Su questo punto nasce però una difficoltà: il numero sempre crescente di tali nuove forme di religiosità. Pertanto, pur prendendo atto dell’arbitrarietà di questa posizione, ho scelto di limitare l’attenzione solamente al fenomeno del “Neosciamanesimo” new age che si può tuttavia considerare sufficientemente rappresentativo se non di molte possibili soluzioni adottate dalla moderna religiosità, quanto meno di un certo metodo di ricerca.

Il mio interesse personale riguardo a questo fenomeno è sorto all’incirca tre anni fa, quando una carissima persona mi regalò un’opera dell’antropologo peruviano Carlos Castaneda, “L’arte di sognare”, in cui vengono narrate le sue incredibili avventure oniriche in perfetta consapevolezza, accompagnate da una serie di tecniche a lui insegnate dal maestro stregone Don Juan per mantenere e dirigere coscientemente lo stato di veglia “lucida” nei sogni, tutte finalizzate al raggiungimento della vera “conoscenza” salvifica di cui il “sognare” rappresenterebbe la tappa fondamentale.
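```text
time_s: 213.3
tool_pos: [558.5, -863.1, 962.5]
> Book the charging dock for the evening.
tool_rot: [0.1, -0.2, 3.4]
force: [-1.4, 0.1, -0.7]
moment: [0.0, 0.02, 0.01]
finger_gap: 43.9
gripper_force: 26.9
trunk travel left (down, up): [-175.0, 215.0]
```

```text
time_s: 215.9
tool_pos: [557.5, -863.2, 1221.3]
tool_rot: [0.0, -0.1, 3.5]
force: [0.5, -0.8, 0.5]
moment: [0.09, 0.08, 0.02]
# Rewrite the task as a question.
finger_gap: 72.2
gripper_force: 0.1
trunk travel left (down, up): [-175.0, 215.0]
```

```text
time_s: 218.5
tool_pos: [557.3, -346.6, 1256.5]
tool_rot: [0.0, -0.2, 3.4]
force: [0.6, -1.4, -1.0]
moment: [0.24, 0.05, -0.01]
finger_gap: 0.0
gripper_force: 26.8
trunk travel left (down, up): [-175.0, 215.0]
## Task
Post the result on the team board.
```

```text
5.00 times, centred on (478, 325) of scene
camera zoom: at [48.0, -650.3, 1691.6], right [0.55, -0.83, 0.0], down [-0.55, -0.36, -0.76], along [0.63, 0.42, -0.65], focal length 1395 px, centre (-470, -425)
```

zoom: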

Incuriosito e assai attratto dalle potenzialità che, perlomeno nel libro, offrivano queste “tecniche di sogno”, incominciai – forse in modo poco prudente – a seguirle in modo rigoroso sull’esempio di Castaneda, riuscendo poco alla volta ad acquistare sempre più “lucidità” nelle mie esperienze notturne.

Successivamente mi immersi in una lettura più approfondita dell’intera opera castanediana, e giunsi appunto a scoprire che questa singola esperienza costituiva solamente una parte (seppur basilare) di un sistema di insegnamenti molto complessi, aventi un substrato ideologico derivante dalle antiche tradizioni “sciamaniche” rimodellate in chiave moderna, a misura dell’uomo “religioso” contemporaneo. Decisi a questo punto di affrontare seriamente nella tesi di laurea tali tematiche – e la possibilità per far ciò mi fu offerta dal prof. Giovanni Filoramo, che ringrazio particolarmente –, con la ferma intenzione di studiare in maniera accurata le varie modalità nelle quali si stava trasformando la religiosità nella realtà attuale, abbracciando con entusiasmo il caso del “Neosciamanesimo” nella cultura “sacro-terapeutica” new age.

Quando il prof. Filoramo acconsentì di seguirmi in questo lavoro, fu come se realmente il mio “sogno” personale riuscisse ad avverarsi, ed ora posso senza dubbio affermare che, dopo aver superato alcune difficoltà ed ostacoli iniziali, esso sia arrivato finalmente ad un suo compimento conclusivo, fine ma credo per me inizio di una ricerca ancor più profonda da sperimentare e vivere di persona.